Alzheimer’s Disease

among the most feared diagnoses in medicine, Alzheimer’s disease represents a personal and societal tragedy of enormous proportions. Every 72 seconds, someone is diagnosed with Alzheimer’s.

Scientists have long recognized that a subtle loss of small numbers of nerve cells (neurons) occurs normally in the human brain in later life. But brain cells in individuals who develop AD deteriorate more rapidly. A central goal of the Foundation’s research has been to discover the cause of this premature brain cell degeneration. Important clues have emerged from the striking changes in brain structure first described in 1907 by Alois Alzheimer, a German psychiatrist.
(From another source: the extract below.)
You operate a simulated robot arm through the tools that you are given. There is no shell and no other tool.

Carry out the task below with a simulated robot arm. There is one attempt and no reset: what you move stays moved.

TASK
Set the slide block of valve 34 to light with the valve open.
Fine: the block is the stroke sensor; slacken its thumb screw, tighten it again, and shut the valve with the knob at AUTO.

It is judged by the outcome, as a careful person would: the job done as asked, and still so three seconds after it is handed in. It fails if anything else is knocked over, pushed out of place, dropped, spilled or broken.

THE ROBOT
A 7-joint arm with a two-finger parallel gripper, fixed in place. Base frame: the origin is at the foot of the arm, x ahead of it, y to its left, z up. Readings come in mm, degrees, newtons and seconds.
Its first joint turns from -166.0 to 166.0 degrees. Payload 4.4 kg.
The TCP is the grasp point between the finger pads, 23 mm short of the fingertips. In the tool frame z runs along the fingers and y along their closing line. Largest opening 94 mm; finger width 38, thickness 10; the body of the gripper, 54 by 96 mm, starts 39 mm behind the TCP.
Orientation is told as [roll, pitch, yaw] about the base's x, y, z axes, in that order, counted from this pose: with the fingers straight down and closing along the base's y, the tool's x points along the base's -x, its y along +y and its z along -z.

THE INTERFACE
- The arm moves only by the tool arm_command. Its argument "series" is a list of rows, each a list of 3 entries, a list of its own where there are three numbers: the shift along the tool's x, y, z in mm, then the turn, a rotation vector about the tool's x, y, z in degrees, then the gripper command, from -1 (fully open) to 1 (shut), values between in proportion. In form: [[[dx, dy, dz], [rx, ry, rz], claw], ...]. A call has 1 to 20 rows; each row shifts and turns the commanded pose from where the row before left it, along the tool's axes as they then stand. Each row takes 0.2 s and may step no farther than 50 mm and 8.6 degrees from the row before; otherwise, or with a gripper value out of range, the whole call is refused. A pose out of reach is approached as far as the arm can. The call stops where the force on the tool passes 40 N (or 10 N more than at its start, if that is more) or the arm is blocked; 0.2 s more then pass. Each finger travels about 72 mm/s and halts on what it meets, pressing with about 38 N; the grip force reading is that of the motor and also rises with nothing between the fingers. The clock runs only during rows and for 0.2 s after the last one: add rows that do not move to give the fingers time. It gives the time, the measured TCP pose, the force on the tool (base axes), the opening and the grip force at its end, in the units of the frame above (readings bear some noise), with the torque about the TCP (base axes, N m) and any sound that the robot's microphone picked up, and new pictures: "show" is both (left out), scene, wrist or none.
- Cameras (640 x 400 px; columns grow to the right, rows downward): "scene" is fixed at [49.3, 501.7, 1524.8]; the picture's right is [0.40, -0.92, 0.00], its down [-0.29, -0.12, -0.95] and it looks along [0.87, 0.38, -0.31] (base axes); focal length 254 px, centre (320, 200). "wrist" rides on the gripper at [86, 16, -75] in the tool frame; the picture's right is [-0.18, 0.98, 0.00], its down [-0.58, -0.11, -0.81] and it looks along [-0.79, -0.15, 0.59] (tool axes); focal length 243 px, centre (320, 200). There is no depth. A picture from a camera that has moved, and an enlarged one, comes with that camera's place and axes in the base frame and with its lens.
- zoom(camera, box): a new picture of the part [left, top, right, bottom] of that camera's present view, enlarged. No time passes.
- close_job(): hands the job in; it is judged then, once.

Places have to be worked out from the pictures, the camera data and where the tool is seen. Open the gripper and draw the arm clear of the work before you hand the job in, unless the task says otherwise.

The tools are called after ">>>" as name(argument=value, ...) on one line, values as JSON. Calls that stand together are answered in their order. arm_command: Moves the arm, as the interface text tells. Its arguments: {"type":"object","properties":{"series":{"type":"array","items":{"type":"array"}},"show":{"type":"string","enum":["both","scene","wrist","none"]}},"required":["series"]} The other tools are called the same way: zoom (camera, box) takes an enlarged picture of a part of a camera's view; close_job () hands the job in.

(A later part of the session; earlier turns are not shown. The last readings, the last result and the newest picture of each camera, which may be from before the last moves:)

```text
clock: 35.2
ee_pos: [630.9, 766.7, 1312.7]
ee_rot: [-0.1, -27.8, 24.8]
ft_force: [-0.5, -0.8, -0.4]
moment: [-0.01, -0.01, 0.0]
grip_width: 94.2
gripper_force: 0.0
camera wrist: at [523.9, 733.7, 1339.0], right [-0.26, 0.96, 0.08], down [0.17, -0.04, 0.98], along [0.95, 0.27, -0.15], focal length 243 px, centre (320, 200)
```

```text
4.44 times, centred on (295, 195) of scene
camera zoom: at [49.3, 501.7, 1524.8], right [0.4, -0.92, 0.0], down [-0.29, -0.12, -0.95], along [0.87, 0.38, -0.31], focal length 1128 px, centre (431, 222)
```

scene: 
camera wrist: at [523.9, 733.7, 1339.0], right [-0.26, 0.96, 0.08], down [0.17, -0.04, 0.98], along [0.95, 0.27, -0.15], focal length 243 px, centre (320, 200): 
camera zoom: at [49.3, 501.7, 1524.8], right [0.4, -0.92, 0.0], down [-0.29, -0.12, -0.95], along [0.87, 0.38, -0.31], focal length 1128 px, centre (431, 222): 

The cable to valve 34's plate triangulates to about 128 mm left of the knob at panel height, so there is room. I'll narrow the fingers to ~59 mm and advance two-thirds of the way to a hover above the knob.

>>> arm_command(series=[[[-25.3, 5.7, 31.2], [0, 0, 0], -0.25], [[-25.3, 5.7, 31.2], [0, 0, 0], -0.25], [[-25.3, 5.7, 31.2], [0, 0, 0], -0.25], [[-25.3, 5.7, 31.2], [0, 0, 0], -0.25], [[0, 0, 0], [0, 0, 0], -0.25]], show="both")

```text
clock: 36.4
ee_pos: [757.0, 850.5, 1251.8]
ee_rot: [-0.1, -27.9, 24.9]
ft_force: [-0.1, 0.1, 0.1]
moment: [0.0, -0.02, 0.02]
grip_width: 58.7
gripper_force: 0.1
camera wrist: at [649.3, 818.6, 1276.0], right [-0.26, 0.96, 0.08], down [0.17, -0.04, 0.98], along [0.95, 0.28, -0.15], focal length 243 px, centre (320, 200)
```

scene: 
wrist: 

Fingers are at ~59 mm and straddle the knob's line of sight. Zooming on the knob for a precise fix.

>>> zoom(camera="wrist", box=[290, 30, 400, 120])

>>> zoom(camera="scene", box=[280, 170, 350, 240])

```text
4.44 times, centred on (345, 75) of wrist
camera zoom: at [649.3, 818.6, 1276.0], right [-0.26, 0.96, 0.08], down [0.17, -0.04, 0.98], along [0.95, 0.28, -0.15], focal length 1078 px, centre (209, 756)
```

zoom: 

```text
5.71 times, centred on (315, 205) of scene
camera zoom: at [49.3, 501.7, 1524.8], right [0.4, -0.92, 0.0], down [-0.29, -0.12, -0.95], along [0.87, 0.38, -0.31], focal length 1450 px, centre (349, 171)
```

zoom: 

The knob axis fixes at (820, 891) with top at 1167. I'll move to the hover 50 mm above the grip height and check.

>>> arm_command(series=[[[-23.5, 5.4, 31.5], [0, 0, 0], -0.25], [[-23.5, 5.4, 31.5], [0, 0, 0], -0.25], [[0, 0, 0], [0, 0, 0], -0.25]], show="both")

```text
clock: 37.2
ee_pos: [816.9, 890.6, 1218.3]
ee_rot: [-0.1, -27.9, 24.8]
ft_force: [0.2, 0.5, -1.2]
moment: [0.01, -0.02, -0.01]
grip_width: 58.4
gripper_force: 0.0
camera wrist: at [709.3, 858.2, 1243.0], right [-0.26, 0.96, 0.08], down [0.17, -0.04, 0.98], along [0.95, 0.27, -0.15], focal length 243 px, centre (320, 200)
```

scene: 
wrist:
In a microscopic postmortem study of the brain of a woman who had experienced progressive and severe cognitive loss, Alzheimer noted curious abnormalities: “senile plaques” (collections of degenerating nerve cell endings) and “tangles” (bundles of twisted filaments inside nerve cells).

About 25 years ago, scientists found that the centers of these senile plaques are made of abnormal deposits of a protein called amyloid-ß (Aß). The Foundation’s scientists went on to discover that the Aß protein making up these amyloid deposits is also a normal metabolic product made by virtually all cells in our body throughout life. But in the brains of patients with Alzheimer’s disease, the protein builds up excessively, due in part to faulty genes that either over-produce or fail to remove the protein. The situation seems akin to hardening of the arteries, where a normal metabolite—cholesterol—builds up excessively in certain blood vessels.

We are studying precisely how the Aß protein is made and released from living cells and how to decrease its production or increase its removal. What is most exciting is that discoveries already made by Foundation scientists are now being used worldwide to discover drugs that block the production, or enhance the removal, of the Aß protein in the brains of Alzheimer victims. Some of these agents have already entered clinical trials in typical Alzheimer patients.

Multiple Sclerosis

multiple sclerosis (ms) is a chronic, debilitating disease that strikes tragically in the prime of life—often between 20 to 40 years of age. In MS, the body’s immune system eats away at the protective myelin sheath that covers nerves, interrupting communication between the brain and the rest of the body. A wide variety of symptoms may occur including, commonly, numbness, blurred vision, and decreased coordination. Symptoms may be mild or severe, and they progress unpredictably and differently in each person with the illness. MS is challenging both to diagnose and to treat, but new therapies and advances in research are increasingly encouraging.

Recent studies indicate that the most probable cause of the disease lies within the immune system. For reasons not clearly understood, the body seems to attack its own healthy tissue. Cells that normally fight infection—T lymphocytes, B lymphocytes and macrophages—give up their usual protective roles and instead destroy the myelin sheath, thereby blocking or disrupting the flow of impulses traveling along nerves.

FDA-approved treatments are beginning to produce a reduction in the number of attacks MS patients experience and a slowing of disease progression. New approaches include immune therapy designed to stimulate regulatory T-cells that shut down disease-inducing immune cells; treatments aimed at rebuilding myelin; and drugs that protect the immune system.

The Foundation’s scientists are looking to develop treatments to be given at the very first sign of MS to halt disability and disease progression, as well as to find better therapies for the early stages of the disease. Another of the research team’s urgent aims is to identify a treatment for progressive MS. Importantly, our research group is, for the first time, investigating the possibility of developing a vaccine to prevent multiple sclerosis.

Parkinson’s Disease

many of us are familiar with the symptoms of Parkinson’s disease (PD): slowness in initiating movements, a shuffling gait and a resting tremor. With as many as 60,000 new cases a year, Parkinson’s is the second most common neurodegenerative disease, after Alzheimer’s.

Drugs like l-dopa and certain surgical treatments can temporarily improve symptoms but do not slow the progressive, debilitating loss of the neurons that make dopamine in the brain.

The Foundation’s scientists are searching for the underlying causes of this selective neuronal loss and are identifying mechanistic steps that could be blocked by potential drug treatments. The National Institutes of Health (NIH) has acknowledged our scientific progress in PD by naming us a Morris K. Udall Parkinson’s Disease Center of Excellence, one of only a handful in the United States.

New hopes for disease-slowing treatments have emerged from studies of families in which relatively rare but aggressive forms of PD are inherited. Several genes have been identified that produce early-onset disease when they have mutated. The proteins made by these genes are attractive targets for novel drugs that could help prevent neurodegeneration in PD. One of the faulty genes encodes a protein, ∂-synuclein, which is the major component of Lewy bodies, the characteristic nerve cell deposits of PD.

These findings suggest a general connection between the processes that lead to PD and Alzheimer’s diseases. Both are characterized by abnormal fibrous protein deposits (Lewy bodies and amyloid plaques, respectively), which occur in severely affected areas of the brain. Drugs that block protein fibrilization could potentially slow or even prevent these diseases.